A Feature-Fusion Deep Reinforcement Learning Framework for Multi-Configuration Engineering Drawing Layout

Engineering drawings are fundamental to industries such as oil and gas, construction, and manufacturing. However, current practices relying on manual design or rigid parametric templates often suffer from inefficiency and layout inconsistencies. To address these issues, the layout task is formulated as the Orthogonal Rectangle Packing Problem with Multiple Configurations and Complex Constraints (ORPPMC). The Deep Reinforcement Learning for Multi-Configuration Drawing Layout (DRL-MCDL) framework is proposed, which integrates the Pointer Network for Drawing Element Sequencing (PN-DES) with the Target-Type-Matching-based Multi-Pattern Positioning Strategy (TTM-MPPS).

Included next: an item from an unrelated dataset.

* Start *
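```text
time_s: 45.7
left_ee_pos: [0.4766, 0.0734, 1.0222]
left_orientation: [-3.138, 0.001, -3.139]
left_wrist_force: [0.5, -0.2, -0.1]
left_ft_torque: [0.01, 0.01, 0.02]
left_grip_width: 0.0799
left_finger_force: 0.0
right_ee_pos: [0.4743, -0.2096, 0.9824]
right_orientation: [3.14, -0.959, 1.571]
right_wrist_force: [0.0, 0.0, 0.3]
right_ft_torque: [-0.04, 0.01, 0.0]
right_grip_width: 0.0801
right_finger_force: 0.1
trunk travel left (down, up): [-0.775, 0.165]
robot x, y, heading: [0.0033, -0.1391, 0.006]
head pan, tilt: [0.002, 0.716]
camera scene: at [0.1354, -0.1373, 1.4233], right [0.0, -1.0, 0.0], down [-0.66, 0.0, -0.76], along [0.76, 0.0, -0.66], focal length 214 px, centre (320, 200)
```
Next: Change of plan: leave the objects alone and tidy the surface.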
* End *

Within this framework, PN-DES employs deep reinforcement learning and feature fusion to combine element attributes with layout configurations for optimal sequence inference, while TTM-MPPS performs precise positioning in accordance with industrial rules to ensure strict adherence to aesthetic requirements. Ablation experiments validate the contribution of each module. Experimental results on real-world engineering drawings demonstrate that DRL-MCDL achieves a Feasibility Rate (FR) exceeding 98.5% on standard instances (12–40 elements), significantly outperforming traditional methods. Furthermore, it maintains a high inference efficiency with an Average Time (AT) of less than 0.3 s, striking an optimal balance between layout quality and computational speed.